**GIVEN PROBLEM 1**
Reproduce the lines from the one bearing "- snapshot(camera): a" through the one bearing "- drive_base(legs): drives", inclusive. Copy them exactly; include no other line.
── TEXT PROVIDED ──
Carbondale resident Noah Davis and his family are environmental migrants. Davis, 43, is originally from Ohio, but his wife, Danika, is Australian. Davis, a snowboard bum in the 1990s, met her at Beaver Creek while she was training as a halfpipe competitor. They moved to Australia in 2003. Davis earned a second degree — a BS in education from the University of Melbourne — before moving to Omeo, a remote town in the state of Victoria near the Snowy Mountains in the southeast corner of the continent.
Davis thought he’d landed in paradise. He got a teaching job at the local middle school and started raising a family. “There was river rafting, kayaking, a ski resort 30 miles away, and the coast was an hour and a half away,” he recalled.
But, in 2007, paradise began to burn.
Southeastern Australia has always suffered wildfires and drought, but Davis said things got more intense. “It got incredibly hot and incredibly dry and started burning every summer,” he said. “We spent most of our time preparing the house to defend it against fire.”
The 2009 Black Saturday bushfires were the worst in the country’s history and swept through the area on the heels of a record-breaking heat wave. “The grass was so dry, you could see your footprints after walking through it,” Davis recalled. “[Ranchers] were shooting their sheep.” The Australian Climate Council has since linked the heat waves and bushfires, which continue to break records, to climate change.
Davis, his wife, daughter Petunia and son Dewey moved back to the States that year, and Davis found a job with Solar Energy International (SEI) in Carbondale. He realized he needed to teach people how to deal with climate change. “When disasters on a grand scale are going on, no one’s worried about light bulbs,” he explained. “But here [the climate] is still pleasant enough to work on solutions.”
After teaching renewable energy education in elementary and middle schools, Davis wanted to do something different. “I was trying to figure out how to work with high school students,” he said. And Davis found that a car was the best way to teach teens about energy. In 2013, he designed and built a solar, remote-controlled (RC) car, and Solar Rollers was born.
───
**GIVEN PROBLEM 2**
Transcribe all of the text provided and nothing else.
── MATERIAL ──
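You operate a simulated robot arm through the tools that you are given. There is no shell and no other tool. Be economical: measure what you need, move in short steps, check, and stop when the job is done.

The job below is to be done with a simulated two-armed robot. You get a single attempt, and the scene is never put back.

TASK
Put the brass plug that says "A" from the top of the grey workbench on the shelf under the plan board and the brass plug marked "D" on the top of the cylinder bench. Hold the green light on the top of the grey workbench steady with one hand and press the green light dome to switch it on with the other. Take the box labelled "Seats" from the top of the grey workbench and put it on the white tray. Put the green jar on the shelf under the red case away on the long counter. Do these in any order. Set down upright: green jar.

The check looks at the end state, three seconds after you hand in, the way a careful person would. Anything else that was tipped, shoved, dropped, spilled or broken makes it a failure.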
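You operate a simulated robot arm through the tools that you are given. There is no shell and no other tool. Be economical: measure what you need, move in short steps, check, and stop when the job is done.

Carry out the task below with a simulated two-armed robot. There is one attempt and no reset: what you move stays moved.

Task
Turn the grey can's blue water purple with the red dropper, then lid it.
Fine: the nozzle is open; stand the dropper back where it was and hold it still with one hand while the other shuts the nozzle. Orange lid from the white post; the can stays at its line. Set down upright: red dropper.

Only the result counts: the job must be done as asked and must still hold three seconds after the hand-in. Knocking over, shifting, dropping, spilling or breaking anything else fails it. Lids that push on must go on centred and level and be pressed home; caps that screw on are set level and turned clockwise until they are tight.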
───
── MATERIAL ──
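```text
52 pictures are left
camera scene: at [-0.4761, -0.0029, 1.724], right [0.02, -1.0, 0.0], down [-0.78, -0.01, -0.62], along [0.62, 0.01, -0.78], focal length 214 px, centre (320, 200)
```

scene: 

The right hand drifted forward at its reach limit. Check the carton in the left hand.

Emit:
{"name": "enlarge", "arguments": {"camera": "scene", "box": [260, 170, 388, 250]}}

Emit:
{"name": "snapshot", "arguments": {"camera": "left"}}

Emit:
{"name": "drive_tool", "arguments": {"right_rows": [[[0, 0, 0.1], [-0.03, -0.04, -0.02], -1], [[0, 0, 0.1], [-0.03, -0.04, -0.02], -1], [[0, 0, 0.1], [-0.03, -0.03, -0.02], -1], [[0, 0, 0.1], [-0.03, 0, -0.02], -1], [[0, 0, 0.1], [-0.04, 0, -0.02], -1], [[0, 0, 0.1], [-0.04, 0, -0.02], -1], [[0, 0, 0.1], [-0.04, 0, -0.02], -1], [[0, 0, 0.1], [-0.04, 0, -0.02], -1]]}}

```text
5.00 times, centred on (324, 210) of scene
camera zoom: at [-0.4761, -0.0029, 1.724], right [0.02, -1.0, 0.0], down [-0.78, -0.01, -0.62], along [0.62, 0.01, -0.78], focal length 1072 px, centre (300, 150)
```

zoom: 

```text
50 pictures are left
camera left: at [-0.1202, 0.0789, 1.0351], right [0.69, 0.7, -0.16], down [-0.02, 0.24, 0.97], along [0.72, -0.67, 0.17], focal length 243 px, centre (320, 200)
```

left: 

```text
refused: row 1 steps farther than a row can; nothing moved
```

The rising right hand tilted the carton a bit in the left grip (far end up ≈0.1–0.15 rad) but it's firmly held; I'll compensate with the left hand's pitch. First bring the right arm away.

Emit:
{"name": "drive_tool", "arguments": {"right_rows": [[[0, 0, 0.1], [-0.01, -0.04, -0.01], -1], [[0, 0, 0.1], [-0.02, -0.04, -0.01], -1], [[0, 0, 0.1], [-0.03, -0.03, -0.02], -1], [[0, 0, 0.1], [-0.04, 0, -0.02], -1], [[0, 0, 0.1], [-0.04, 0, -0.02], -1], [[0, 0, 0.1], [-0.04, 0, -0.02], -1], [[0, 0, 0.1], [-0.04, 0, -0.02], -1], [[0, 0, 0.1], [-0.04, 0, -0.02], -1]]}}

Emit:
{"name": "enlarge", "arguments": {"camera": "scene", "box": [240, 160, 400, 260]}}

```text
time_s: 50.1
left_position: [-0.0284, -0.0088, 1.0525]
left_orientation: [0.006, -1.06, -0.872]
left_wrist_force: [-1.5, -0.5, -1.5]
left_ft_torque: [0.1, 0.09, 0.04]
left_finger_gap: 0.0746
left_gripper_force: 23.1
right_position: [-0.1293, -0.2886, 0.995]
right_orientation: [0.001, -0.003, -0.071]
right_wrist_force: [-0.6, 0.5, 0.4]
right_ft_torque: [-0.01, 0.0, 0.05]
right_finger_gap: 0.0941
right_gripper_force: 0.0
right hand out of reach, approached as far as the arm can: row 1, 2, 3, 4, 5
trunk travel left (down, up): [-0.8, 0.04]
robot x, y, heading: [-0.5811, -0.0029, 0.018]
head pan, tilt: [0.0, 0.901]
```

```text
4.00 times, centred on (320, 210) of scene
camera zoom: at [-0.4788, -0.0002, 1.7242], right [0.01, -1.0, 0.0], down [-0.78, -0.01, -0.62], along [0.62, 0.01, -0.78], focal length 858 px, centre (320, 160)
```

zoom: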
───
── MATERIAL ──
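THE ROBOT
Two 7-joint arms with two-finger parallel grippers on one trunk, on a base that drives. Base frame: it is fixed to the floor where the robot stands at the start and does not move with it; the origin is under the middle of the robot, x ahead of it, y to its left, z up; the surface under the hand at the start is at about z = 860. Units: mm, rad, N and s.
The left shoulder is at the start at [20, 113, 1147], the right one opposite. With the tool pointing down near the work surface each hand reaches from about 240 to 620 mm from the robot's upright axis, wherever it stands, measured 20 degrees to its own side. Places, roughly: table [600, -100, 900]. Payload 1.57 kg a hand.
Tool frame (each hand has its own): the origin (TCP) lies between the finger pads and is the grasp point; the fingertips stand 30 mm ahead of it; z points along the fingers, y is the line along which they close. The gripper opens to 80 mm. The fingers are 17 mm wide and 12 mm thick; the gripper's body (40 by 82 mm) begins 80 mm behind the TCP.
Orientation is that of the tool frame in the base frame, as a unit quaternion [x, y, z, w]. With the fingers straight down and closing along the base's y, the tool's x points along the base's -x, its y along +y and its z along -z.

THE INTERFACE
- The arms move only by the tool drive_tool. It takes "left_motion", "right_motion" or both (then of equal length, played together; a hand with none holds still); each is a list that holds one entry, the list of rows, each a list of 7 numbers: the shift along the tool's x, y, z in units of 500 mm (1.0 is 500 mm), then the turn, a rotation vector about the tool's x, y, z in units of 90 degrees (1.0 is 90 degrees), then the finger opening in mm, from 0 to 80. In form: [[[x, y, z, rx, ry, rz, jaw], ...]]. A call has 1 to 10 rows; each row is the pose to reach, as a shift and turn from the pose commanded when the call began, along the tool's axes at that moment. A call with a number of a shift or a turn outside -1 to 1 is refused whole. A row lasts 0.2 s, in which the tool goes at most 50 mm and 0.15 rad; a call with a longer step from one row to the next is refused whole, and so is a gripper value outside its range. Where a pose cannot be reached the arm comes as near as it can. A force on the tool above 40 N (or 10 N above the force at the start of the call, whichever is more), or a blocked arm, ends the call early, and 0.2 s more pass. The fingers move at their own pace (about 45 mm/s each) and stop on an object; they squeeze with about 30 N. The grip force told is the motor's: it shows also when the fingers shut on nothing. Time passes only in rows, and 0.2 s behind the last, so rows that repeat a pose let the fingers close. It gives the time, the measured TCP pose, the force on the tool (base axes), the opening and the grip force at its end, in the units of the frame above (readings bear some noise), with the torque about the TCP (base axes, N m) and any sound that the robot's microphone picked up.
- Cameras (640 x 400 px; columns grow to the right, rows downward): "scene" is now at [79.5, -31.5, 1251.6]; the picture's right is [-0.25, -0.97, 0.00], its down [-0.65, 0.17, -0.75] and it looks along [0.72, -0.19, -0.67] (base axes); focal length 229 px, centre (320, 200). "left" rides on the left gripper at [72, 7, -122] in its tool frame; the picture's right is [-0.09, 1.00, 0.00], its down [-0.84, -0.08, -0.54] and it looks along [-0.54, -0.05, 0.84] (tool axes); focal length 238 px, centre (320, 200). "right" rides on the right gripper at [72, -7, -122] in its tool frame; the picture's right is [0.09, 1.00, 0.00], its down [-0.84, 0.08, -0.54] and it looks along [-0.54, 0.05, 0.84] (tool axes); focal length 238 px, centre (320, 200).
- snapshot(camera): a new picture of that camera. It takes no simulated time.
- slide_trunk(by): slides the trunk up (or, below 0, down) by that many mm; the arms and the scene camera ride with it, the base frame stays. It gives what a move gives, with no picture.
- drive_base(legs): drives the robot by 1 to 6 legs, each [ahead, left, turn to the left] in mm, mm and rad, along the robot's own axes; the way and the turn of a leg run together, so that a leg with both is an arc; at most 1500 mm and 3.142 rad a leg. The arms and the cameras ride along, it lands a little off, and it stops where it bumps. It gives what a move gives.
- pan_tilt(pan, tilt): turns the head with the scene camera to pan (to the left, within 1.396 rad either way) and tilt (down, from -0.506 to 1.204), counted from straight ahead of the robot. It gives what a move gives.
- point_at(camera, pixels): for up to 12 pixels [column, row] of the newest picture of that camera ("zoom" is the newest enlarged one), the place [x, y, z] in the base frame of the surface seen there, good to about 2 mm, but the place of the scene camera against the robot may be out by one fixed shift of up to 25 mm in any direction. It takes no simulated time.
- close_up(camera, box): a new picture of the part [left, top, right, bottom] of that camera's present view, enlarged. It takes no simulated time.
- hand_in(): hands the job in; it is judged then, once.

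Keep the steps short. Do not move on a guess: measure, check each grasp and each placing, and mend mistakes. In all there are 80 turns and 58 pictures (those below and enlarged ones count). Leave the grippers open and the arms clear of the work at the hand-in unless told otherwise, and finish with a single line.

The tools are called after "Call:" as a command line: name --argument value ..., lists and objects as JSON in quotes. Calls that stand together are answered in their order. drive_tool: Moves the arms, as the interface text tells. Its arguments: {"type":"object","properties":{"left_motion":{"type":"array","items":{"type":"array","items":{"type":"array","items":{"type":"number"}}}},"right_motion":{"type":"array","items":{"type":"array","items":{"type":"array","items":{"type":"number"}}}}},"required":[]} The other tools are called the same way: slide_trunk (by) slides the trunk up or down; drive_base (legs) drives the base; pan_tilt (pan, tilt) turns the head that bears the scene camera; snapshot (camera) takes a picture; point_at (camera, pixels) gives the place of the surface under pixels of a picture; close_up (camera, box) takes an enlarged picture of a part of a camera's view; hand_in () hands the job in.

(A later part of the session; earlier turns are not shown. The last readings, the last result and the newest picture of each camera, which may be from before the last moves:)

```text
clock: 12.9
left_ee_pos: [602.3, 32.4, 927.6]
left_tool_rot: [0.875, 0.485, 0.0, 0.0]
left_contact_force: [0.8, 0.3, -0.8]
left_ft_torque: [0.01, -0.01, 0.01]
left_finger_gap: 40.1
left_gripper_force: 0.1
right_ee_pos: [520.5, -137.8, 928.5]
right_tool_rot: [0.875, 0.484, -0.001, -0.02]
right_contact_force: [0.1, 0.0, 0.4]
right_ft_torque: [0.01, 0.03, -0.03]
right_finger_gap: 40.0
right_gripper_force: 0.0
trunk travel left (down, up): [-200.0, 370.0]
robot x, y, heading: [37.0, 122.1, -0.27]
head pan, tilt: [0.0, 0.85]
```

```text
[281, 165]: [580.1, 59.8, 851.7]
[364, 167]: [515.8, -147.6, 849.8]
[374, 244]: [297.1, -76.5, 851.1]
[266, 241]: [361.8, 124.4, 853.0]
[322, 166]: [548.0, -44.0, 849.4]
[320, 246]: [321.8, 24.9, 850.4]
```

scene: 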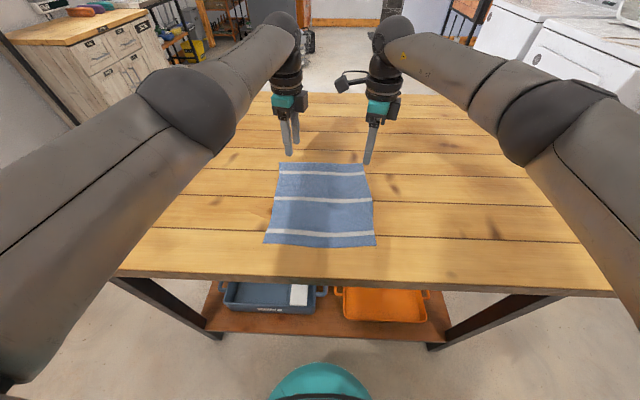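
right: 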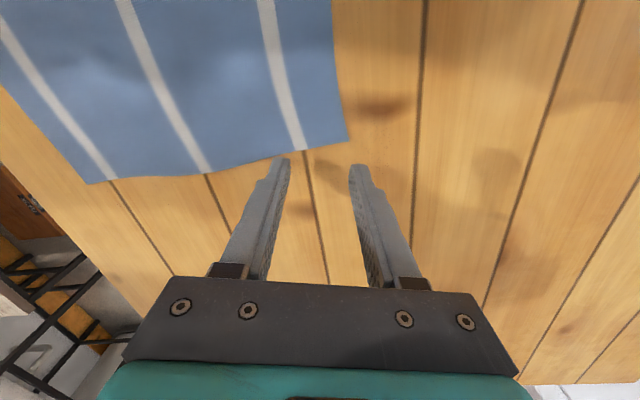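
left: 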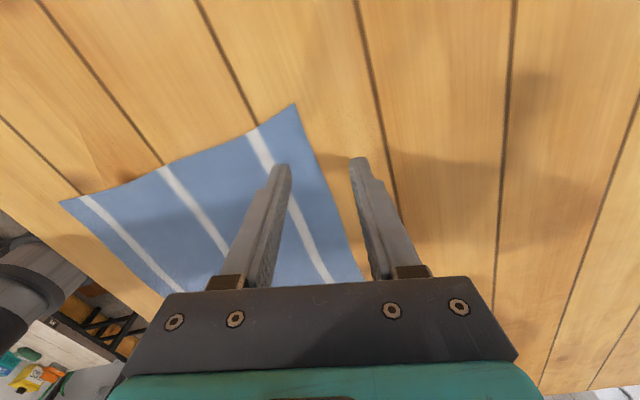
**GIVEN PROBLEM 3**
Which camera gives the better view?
───
**EXERCISE SOLUTION 1**
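- snapshot(camera): a new picture of that camera. It takes no simulated time.
- slide_trunk(by): slides the trunk up (or, below 0, down) by that many mm; the arms and the scene camera ride with it, the base frame stays. It gives what a move gives, with no picture.
- drive_base(legs): drives the robot by 1 to 6 legs, each [ahead, left, turn to the left] in mm, mm and rad, along the robot's own axes; the way and the turn of a leg run together, so that a leg with both is an arc; at most 1500 mm and 3.142 rad a leg. The arms and the cameras ride along, it lands a little off, and it stops where it bumps. It gives what a move gives.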

**EXERCISE SOLUTION 2**
Carbondale resident Noah Davis and his family are environmental migrants. Davis, 43, is originally from Ohio, but his wife, Danika, is Australian. Davis, a snowboard bum in the 1990s, met her at Beaver Creek while she was training as a halfpipe competitor. They moved to Australia in 2003. Davis earned a second degree — a BS in education from the University of Melbourne — before moving to Omeo, a remote town in the state of Victoria near the Snowy Mountains in the southeast corner of the continent.
Davis thought he’d landed in paradise. He got a teaching job at the local middle school and started raising a family. “There was river rafting, kayaking, a ski resort 30 miles away, and the coast was an hour and a half away,” he recalled.
But, in 2007, paradise began to burn.
Southeastern Australia has always suffered wildfires and drought, but Davis said things got more intense. “It got incredibly hot and incredibly dry and started burning every summer,” he said. “We spent most of our time preparing the house to defend it against fire.”
The 2009 Black Saturday bushfires were the worst in the country’s history and swept through the area on the heels of a record-breaking heat wave. “The grass was so dry, you could see your footprints after walking through it,” Davis recalled. “[Ranchers] were shooting their sheep.” The Australian Climate Council has since linked the heat waves and bushfires, which continue to break records, to climate change.
Davis, his wife, daughter Petunia and son Dewey moved back to the States that year, and Davis found a job with Solar Energy International (SEI) in Carbondale. He realized he needed to teach people how to deal with climate change. “When disasters on a grand scale are going on, no one’s worried about light bulbs,” he explained. “But here [the climate] is still pleasant enough to work on solutions.”
After teaching renewable energy education in elementary and middle schools, Davis wanted to do something different. “I was trying to figure out how to work with high school students,” he said. And Davis found that a car was the best way to teach teens about energy. In 2013, he designed and built a solar, remote-controlled (RC) car, and Solar Rollers was born.